Copy out all of the material exactly.
## start Given material
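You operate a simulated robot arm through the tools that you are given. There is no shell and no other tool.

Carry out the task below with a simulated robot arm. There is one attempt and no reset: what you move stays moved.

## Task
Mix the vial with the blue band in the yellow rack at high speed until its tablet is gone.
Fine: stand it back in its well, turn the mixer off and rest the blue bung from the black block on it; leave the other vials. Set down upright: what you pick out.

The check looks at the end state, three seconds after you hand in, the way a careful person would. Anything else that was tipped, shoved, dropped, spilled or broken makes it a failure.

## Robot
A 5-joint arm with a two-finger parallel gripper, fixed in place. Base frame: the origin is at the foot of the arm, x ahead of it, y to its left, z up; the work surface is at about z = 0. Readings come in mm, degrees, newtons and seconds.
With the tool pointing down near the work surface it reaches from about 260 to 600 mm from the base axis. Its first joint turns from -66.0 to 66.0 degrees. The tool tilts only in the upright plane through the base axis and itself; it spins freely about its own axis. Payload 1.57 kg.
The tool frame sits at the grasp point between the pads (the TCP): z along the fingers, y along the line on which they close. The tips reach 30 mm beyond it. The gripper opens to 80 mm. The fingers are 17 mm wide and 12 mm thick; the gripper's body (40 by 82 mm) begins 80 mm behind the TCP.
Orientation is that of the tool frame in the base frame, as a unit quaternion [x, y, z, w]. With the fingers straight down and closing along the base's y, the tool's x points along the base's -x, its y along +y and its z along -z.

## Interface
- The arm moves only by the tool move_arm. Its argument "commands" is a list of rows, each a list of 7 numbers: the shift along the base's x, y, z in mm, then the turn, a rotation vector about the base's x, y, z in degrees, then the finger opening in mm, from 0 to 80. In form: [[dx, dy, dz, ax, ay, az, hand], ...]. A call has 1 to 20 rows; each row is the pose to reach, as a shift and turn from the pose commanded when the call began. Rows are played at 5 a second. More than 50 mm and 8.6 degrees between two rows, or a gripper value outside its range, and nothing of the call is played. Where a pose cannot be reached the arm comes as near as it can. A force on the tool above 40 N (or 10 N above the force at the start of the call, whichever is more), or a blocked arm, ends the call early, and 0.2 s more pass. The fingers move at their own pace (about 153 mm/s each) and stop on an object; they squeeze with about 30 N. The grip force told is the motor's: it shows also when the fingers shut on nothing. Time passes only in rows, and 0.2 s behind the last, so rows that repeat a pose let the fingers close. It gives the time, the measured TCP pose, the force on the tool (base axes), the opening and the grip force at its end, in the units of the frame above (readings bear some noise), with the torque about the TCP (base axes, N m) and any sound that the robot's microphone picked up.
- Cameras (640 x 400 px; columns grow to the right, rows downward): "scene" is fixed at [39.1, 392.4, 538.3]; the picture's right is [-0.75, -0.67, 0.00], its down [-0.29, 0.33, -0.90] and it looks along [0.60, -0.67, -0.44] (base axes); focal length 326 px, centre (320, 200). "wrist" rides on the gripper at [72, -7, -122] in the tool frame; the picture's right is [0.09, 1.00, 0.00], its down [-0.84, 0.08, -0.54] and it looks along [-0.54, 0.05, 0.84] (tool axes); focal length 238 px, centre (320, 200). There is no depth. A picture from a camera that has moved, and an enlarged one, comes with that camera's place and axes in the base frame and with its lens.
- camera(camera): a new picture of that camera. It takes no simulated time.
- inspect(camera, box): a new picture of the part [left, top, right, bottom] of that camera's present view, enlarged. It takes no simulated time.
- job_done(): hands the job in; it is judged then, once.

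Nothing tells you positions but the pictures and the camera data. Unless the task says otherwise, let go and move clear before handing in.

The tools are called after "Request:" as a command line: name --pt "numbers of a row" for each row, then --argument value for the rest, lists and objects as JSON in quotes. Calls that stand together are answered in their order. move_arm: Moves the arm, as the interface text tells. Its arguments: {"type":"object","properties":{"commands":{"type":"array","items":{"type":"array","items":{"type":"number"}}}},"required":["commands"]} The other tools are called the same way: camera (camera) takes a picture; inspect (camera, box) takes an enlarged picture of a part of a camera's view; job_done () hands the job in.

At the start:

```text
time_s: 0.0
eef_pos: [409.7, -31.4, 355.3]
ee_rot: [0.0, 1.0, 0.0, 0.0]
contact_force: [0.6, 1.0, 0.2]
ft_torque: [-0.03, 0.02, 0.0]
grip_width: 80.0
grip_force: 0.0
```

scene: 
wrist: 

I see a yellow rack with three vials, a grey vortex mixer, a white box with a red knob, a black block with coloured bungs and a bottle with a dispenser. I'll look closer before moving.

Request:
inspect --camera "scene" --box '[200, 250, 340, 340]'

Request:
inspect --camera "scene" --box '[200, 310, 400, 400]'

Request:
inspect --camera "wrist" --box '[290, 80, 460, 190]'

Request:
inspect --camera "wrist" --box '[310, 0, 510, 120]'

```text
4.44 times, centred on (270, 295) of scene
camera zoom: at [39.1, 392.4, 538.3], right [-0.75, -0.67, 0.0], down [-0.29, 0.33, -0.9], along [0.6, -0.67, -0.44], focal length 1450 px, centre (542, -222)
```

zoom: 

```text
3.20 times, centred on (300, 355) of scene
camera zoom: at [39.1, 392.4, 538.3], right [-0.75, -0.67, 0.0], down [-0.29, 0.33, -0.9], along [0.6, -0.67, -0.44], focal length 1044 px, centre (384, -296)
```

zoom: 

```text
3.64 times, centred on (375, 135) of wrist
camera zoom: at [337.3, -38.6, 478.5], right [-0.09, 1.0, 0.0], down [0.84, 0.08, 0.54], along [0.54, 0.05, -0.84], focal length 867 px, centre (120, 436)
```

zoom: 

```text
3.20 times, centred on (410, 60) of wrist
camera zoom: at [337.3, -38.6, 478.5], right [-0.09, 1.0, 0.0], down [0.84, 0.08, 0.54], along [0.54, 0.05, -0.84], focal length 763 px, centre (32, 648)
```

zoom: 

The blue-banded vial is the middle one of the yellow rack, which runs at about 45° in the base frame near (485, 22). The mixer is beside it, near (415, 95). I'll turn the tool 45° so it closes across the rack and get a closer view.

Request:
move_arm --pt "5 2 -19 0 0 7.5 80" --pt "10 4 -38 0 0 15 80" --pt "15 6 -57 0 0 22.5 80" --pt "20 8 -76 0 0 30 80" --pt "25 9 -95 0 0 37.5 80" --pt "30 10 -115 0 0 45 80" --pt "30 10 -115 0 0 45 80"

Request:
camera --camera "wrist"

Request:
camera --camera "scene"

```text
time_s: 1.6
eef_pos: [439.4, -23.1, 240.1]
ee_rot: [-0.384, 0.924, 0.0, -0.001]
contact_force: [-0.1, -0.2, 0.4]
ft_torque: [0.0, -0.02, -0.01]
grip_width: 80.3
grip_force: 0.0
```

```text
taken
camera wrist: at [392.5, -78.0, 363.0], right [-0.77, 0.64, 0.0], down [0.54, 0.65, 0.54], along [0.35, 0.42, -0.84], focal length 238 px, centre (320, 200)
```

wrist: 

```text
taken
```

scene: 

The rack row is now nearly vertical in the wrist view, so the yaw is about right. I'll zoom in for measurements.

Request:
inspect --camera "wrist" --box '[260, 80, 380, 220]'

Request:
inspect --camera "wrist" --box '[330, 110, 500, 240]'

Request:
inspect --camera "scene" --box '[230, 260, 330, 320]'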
## end Given material
Written response:
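You operate a simulated robot arm through the tools that you are given. There is no shell and no other tool.

Carry out the task below with a simulated robot arm. There is one attempt and no reset: what you move stays moved.

## Task
Mix the vial with the blue band in the yellow rack at high speed until its tablet is gone.
Fine: stand it back in its well, turn the mixer off and rest the blue bung from the black block on it; leave the other vials. Set down upright: what you pick out.

The check looks at the end state, three seconds after you hand in, the way a careful person would. Anything else that was tipped, shoved, dropped, spilled or broken makes it a failure.

## Robot
A 5-joint arm with a two-finger parallel gripper, fixed in place. Base frame: the origin is at the foot of the arm, x ahead of it, y to its left, z up; the work surface is at about z = 0. Readings come in mm, degrees, newtons and seconds.
With the tool pointing down near the work surface it reaches from about 260 to 600 mm from the base axis. Its first joint turns from -66.0 to 66.0 degrees. The tool tilts only in the upright plane through the base axis and itself; it spins freely about its own axis. Payload 1.57 kg.
The tool frame sits at the grasp point between the pads (the TCP): z along the fingers, y along the line on which they close. The tips reach 30 mm beyond it. The gripper opens to 80 mm. The fingers are 17 mm wide and 12 mm thick; the gripper's body (40 by 82 mm) begins 80 mm behind the TCP.
Orientation is that of the tool frame in the base frame, as a unit quaternion [x, y, z, w]. With the fingers straight down and closing along the base's y, the tool's x points along the base's -x, its y along +y and its z along -z.

## Interface
- The arm moves only by the tool move_arm. Its argument "commands" is a list of rows, each a list of 7 numbers: the shift along the base's x, y, z in mm, then the turn, a rotation vector about the base's x, y, z in degrees, then the finger opening in mm, from 0 to 80. In form: [[dx, dy, dz, ax, ay, az, hand], ...]. A call has 1 to 20 rows; each row is the pose to reach, as a shift and turn from the pose commanded when the call began. Rows are played at 5 a second. More than 50 mm and 8.6 degrees between two rows, or a gripper value outside its range, and nothing of the call is played. Where a pose cannot be reached the arm comes as near as it can. A force on the tool above 40 N (or 10 N above the force at the start of the call, whichever is more), or a blocked arm, ends the call early, and 0.2 s more pass. The fingers move at their own pace (about 153 mm/s each) and stop on an object; they squeeze with about 30 N. The grip force told is the motor's: it shows also when the fingers shut on nothing. Time passes only in rows, and 0.2 s behind the last, so rows that repeat a pose let the fingers close. It gives the time, the measured TCP pose, the force on the tool (base axes), the opening and the grip force at its end, in the units of the frame above (readings bear some noise), with the torque about the TCP (base axes, N m) and any sound that the robot's microphone picked up.
- Cameras (640 x 400 px; columns grow to the right, rows downward): "scene" is fixed at [39.1, 392.4, 538.3]; the picture's right is [-0.75, -0.67, 0.00], its down [-0.29, 0.33, -0.90] and it looks along [0.60, -0.67, -0.44] (base axes); focal length 326 px, centre (320, 200). "wrist" rides on the gripper at [72, -7, -122] in the tool frame; the picture's right is [0.09, 1.00, 0.00], its down [-0.84, 0.08, -0.54] and it looks along [-0.54, 0.05, 0.84] (tool axes); focal length 238 px, centre (320, 200). There is no depth. A picture from a camera that has moved, and an enlarged one, comes with that camera's place and axes in the base frame and with its lens.
- camera(camera): a new picture of that camera. It takes no simulated time.
- inspect(camera, box): a new picture of the part [left, top, right, bottom] of that camera's present view, enlarged. It takes no simulated time.
- job_done(): hands the job in; it is judged then, once.

Nothing tells you positions but the pictures and the camera data. Unless the task says otherwise, let go and move clear before handing in.

The tools are called after "Request:" as a command line: name --pt "numbers of a row" for each row, then --argument value for the rest, lists and objects as JSON in quotes. Calls that stand together are answered in their order. move_arm: Moves the arm, as the interface text tells. Its arguments: {"type":"object","properties":{"commands":{"type":"array","items":{"type":"array","items":{"type":"number"}}}},"required":["commands"]} The other tools are called the same way: camera (camera) takes a picture; inspect (camera, box) takes an enlarged picture of a part of a camera's view; job_done () hands the job in.

At the start:

```text
time_s: 0.0
eef_pos: [409.7, -31.4, 355.3]
ee_rot: [0.0, 1.0, 0.0, 0.0]
contact_force: [0.6, 1.0, 0.2]
ft_torque: [-0.03, 0.02, 0.0]
grip_width: 80.0
grip_force: 0.0
```

scene: 
wrist: 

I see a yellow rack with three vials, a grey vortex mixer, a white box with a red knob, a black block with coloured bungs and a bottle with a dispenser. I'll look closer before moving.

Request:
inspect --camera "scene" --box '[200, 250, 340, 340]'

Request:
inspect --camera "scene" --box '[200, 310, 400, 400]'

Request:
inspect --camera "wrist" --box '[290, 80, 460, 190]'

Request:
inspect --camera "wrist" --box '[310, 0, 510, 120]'

```text
4.44 times, centred on (270, 295) of scene
camera zoom: at [39.1, 392.4, 538.3], right [-0.75, -0.67, 0.0], down [-0.29, 0.33, -0.9], along [0.6, -0.67, -0.44], focal length 1450 px, centre (542, -222)
```

zoom: 

```text
3.20 times, centred on (300, 355) of scene
camera zoom: at [39.1, 392.4, 538.3], right [-0.75, -0.67, 0.0], down [-0.29, 0.33, -0.9], along [0.6, -0.67, -0.44], focal length 1044 px, centre (384, -296)
```

zoom: 

```text
3.64 times, centred on (375, 135) of wrist
camera zoom: at [337.3, -38.6, 478.5], right [-0.09, 1.0, 0.0], down [0.84, 0.08, 0.54], along [0.54, 0.05, -0.84], focal length 867 px, centre (120, 436)
```

zoom: 

```text
3.20 times, centred on (410, 60) of wrist
camera zoom: at [337.3, -38.6, 478.5], right [-0.09, 1.0, 0.0], down [0.84, 0.08, 0.54], along [0.54, 0.05, -0.84], focal length 763 px, centre (32, 648)
```

zoom: 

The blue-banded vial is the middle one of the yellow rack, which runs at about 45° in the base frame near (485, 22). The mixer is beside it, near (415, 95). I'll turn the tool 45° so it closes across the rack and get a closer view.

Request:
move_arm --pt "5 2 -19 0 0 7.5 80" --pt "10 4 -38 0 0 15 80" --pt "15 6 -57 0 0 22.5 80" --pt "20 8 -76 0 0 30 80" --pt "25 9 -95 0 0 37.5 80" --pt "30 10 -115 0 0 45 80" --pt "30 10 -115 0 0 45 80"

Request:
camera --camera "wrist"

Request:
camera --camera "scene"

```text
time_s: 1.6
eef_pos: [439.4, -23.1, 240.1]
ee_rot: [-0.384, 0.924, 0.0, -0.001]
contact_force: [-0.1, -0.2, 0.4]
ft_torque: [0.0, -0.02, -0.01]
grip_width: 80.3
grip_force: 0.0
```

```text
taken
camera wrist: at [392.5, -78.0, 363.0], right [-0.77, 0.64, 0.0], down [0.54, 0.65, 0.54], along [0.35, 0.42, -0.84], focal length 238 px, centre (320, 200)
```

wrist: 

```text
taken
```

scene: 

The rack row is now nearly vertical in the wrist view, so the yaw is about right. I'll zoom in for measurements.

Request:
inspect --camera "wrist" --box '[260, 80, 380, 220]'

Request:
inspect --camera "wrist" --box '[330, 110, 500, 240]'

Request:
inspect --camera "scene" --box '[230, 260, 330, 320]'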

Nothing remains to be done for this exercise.